Il faudrait même revenir jusqu’au Front Populaire dont nous fêtons les 70 ans en ce moment, et la soumission de la grande grève générale à un gouvernement de réforme du capitalisme. Il faudrait rappeler la participation héroïque de nombreux militants communistes à la Résistance, dont l’idéal révolutionnaire a été trahi lorsqu’ils ont été mis sous les ordres du gaulliste Jean Moulin par la direction du PCF. Il faudrait rappeler que cela s’est poursuivi par le soutien à la reconstruction de la France impérialiste à la libération (« Au service de la France », Xème congrès du PCF, juin 1945) etc.

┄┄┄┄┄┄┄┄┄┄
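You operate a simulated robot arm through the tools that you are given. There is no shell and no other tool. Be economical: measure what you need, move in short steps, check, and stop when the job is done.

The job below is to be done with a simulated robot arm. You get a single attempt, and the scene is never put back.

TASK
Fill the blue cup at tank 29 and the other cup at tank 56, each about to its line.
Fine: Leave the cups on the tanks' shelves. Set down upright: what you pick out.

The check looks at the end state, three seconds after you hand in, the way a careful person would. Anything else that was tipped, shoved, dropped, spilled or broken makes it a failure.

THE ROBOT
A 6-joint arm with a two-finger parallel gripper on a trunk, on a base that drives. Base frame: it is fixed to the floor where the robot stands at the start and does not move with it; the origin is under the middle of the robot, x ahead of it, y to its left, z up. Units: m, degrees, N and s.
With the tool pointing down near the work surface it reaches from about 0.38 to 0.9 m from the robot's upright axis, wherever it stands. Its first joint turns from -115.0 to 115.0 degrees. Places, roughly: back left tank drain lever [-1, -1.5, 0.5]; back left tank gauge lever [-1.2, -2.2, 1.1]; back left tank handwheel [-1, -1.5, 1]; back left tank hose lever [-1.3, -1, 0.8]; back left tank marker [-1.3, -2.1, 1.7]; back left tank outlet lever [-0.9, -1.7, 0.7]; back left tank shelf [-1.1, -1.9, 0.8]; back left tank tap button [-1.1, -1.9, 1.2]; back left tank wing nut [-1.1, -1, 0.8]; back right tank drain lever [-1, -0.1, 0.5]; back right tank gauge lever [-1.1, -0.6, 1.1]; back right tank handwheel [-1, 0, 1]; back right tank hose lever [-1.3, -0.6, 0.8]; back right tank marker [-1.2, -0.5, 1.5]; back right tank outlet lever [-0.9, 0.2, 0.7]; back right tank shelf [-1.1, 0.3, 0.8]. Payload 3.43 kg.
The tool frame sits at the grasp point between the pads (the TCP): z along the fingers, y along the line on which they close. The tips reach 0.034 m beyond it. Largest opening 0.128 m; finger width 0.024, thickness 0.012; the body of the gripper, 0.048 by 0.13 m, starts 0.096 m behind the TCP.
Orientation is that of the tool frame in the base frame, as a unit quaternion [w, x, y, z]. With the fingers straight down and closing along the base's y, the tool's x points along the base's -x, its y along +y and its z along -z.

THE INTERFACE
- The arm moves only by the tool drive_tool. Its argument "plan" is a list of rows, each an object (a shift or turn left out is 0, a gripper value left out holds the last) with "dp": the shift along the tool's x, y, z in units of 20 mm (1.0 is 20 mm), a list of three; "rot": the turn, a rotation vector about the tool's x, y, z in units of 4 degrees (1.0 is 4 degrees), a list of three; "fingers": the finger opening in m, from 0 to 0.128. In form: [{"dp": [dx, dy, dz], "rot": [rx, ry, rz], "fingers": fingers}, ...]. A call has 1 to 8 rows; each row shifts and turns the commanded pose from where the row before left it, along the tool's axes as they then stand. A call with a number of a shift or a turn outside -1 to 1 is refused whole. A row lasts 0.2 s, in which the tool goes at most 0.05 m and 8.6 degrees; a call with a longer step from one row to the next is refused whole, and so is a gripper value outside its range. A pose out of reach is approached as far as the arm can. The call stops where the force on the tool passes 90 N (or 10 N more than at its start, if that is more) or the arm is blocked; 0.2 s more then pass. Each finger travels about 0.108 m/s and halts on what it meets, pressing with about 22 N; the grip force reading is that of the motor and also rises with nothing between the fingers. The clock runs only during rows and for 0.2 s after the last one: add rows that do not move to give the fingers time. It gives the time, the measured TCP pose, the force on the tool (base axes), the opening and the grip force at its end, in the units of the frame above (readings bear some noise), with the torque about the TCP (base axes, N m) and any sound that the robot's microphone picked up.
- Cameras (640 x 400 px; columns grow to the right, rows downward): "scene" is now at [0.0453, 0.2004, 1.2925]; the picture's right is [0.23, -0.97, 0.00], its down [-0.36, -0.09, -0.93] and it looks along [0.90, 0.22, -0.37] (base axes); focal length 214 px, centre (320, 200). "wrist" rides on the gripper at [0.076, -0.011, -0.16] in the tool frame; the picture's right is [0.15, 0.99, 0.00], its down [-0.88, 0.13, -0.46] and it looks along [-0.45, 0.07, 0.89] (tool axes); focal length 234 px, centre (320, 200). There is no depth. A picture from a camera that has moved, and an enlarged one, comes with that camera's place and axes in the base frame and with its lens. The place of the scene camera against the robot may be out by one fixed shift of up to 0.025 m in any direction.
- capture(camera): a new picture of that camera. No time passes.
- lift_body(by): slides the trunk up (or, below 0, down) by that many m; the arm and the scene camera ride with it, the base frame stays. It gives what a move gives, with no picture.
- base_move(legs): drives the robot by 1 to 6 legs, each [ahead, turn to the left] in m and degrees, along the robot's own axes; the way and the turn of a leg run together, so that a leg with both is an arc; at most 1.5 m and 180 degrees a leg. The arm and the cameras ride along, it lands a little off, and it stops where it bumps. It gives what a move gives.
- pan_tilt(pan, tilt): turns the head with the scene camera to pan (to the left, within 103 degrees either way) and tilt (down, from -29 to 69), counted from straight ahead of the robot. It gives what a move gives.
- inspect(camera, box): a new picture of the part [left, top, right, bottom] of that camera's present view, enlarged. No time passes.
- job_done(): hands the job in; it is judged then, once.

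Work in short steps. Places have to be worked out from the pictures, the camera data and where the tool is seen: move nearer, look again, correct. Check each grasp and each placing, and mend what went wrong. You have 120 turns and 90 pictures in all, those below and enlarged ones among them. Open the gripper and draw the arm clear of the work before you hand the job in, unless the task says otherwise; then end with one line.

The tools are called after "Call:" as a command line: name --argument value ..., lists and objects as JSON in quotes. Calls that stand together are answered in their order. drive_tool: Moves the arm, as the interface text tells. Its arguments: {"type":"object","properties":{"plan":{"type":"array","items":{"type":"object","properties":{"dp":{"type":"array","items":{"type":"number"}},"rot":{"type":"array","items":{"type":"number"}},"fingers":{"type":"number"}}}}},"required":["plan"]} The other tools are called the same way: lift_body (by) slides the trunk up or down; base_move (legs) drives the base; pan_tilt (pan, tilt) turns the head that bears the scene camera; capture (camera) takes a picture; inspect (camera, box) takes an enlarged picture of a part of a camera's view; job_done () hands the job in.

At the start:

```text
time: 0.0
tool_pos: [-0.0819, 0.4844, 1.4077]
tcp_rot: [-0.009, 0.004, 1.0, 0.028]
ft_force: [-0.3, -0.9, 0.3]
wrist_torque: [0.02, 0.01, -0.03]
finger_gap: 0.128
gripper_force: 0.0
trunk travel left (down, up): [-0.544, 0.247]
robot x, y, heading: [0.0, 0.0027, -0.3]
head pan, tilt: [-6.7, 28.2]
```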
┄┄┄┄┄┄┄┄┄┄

Cet article n’est pas le lieu de tracer ce bilan. Mais nous voulions simplement rappeler que le soutien aujourd’hui du PCF à l’orientation de collaboration de classe de la CGT n’est que la suite logique des trahisons passées…

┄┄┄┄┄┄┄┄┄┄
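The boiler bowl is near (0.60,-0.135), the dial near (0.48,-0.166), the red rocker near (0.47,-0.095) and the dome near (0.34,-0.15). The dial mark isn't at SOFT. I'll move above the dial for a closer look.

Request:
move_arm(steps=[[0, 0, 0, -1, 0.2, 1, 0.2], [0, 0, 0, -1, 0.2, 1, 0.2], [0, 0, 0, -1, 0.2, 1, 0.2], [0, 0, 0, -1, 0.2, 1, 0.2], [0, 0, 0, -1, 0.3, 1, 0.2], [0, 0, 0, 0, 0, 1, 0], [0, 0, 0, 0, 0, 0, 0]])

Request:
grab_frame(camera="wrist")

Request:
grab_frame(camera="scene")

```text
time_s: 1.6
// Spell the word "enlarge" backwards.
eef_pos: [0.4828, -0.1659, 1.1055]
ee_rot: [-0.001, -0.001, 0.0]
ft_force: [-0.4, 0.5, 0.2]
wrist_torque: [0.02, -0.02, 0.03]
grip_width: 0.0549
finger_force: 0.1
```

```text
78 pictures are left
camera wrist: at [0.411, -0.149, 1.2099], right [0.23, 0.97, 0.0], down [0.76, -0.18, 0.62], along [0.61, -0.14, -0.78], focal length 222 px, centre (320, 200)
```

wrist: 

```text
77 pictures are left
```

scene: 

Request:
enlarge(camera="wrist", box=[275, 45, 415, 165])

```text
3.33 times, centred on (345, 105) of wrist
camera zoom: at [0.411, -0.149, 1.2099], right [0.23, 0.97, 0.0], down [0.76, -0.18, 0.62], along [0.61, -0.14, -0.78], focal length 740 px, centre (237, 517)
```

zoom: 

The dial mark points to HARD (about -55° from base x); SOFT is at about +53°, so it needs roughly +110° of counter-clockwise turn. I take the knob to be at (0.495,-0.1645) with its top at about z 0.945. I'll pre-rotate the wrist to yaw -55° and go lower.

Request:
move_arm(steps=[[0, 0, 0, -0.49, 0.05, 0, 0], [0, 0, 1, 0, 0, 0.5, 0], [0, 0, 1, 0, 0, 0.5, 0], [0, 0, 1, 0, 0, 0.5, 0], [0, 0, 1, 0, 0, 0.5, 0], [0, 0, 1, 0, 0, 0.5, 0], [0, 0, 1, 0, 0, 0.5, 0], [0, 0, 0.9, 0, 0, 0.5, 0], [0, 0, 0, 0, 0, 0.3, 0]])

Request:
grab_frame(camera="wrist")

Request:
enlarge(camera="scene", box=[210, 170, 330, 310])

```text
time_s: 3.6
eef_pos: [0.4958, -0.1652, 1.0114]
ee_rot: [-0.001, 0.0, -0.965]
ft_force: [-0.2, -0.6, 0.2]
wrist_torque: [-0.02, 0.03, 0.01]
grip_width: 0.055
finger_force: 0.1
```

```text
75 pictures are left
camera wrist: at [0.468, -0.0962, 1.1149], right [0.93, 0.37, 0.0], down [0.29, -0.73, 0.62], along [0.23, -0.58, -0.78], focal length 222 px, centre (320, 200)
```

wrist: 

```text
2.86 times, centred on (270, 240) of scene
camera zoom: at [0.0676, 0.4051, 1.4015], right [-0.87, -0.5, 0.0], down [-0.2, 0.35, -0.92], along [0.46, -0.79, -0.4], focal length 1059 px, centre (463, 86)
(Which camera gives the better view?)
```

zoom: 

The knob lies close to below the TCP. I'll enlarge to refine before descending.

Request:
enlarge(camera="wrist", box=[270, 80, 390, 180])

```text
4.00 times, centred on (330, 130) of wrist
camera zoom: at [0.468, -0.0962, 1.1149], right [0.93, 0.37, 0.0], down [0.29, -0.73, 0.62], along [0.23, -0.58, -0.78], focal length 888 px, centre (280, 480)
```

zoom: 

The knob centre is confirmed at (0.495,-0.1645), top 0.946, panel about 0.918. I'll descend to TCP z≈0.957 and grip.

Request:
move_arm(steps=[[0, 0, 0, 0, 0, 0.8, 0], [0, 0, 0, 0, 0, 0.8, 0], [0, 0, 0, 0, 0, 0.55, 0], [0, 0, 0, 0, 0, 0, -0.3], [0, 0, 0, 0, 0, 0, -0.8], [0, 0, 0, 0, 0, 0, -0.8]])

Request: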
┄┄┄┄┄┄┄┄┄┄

Les militants de la LCR sont nombreux dans la CGT (comme dans la plupart des mouvements de masse), connus et respectés pour leur combattivité. On aurait pu imaginer les voir en pointe contre le recentrage de la CGT. Il n’en a rien été.
Déjà, l’analyse commence juste avant l’ouverture du Congrès par une erreur monumentale qui était de croire que le Congrès allait se trouver « sous le contrôle des luttes », et que du NON à la Constitution Européenne à la victoire contre le CPE allait sortir « un débat nourri visant à faire apparaître une autre CGT que celle du piètre document initial. Une CGT de lutte et unitaire, une CGT appelant à battre le fer quand il est chaud, et à défendre des revendications d’urgence sociale ».
Car la seule critique c’est que le document d’orientation est « minable », que les tenants du NON (ces prétendus opposants internes) n’ont pas été assez offensifs, c’est qu’il y a « impasse revendicative ». Tout cela est bien sûr exact. Mais l’affrontement entre orientations réformiste et de classe ne porte pas avant tout sur la lutte et la revendication : les réformistes savent parfaitement récupérer n’importe quel mouvement social, même d’ampleur historique. Après le Front Populaire, Mai 68, le CPE en a été une nouvelle illustration.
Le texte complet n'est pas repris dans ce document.